The third category, called EB-3, is for professional, skilled, and unskilled workers.
The procedures for filing EB-2 and EB-3 green cards applications are very similar. Normally, U.S. business must agree to serve as the sponsor, which means that the business signs the application package and certifies to the government that it wants to employ the alien once the green card is approved.
Also, with EB-2 and EB-3 applications, the employer/sponsor normally must complete a process called “Labor Certification” before it can submit the green card application. Labor Certification is a process in which the employer/sponsor proves to the government that it cannot find a U.S. worker that is available to fill the position that has been offered to the alien worker. Labor Certification often takes 1 to 2 years to complete.
In the EB-2 Category, there is a special exception in the law which allows the employer/sponsor to skip the Labor Certification process. As a result, the employer/sponsor can immediately file the green card application for the alien worker.
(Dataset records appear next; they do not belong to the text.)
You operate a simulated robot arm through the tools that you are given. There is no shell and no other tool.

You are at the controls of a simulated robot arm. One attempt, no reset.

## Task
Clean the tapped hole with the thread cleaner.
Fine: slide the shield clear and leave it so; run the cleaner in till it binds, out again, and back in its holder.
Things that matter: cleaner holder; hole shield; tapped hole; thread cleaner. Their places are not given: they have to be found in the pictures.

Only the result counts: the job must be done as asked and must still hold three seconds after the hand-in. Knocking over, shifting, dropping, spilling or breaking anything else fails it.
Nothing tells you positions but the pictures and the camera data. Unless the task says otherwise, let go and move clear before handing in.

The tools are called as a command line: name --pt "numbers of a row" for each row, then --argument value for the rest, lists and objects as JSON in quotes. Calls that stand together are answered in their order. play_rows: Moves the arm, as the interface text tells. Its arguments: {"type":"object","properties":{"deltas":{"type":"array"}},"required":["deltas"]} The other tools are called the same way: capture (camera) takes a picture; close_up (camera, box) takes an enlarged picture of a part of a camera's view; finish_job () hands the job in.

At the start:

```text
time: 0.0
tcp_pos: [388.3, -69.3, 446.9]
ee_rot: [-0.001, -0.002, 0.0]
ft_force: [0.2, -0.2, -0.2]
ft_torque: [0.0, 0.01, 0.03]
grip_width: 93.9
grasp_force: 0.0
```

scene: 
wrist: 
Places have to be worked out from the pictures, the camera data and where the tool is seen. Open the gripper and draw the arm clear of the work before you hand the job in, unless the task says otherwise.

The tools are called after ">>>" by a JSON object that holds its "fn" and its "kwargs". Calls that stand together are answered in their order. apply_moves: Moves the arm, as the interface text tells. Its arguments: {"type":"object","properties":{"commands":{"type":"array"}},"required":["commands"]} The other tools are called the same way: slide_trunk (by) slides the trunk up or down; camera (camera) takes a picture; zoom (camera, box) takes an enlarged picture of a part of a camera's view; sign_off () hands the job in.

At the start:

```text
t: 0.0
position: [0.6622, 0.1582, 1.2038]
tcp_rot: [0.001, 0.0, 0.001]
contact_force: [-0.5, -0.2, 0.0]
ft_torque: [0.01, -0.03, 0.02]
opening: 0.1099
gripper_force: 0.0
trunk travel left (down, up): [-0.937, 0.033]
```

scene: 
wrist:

This reduces the overall processing time of the case by 1 to 2 years and increases the probability that the green card will ultimately be approved (because Labor Certification is usually the most difficult and time consuming part of an employment based green card application).
A second benefit to skipping Labor Certification is that, under a new government rule, the alien worker may be able to qualify for temporary work authorization and a travel document within three months of filing the green card application (only if the alien worker is already in the U.S.).
The temporary work authorization and travel document would be valid for 12 months and can be renewed while the green card application is pending. These authorizations would replace any temporary (nonimmigrant) visa that the alien worker has and may possibly be available even if the alien worker is currently illegal (only in some cases).
This special exception in the EB-2 Category is called “Pre-certification under Schedule A Group II.”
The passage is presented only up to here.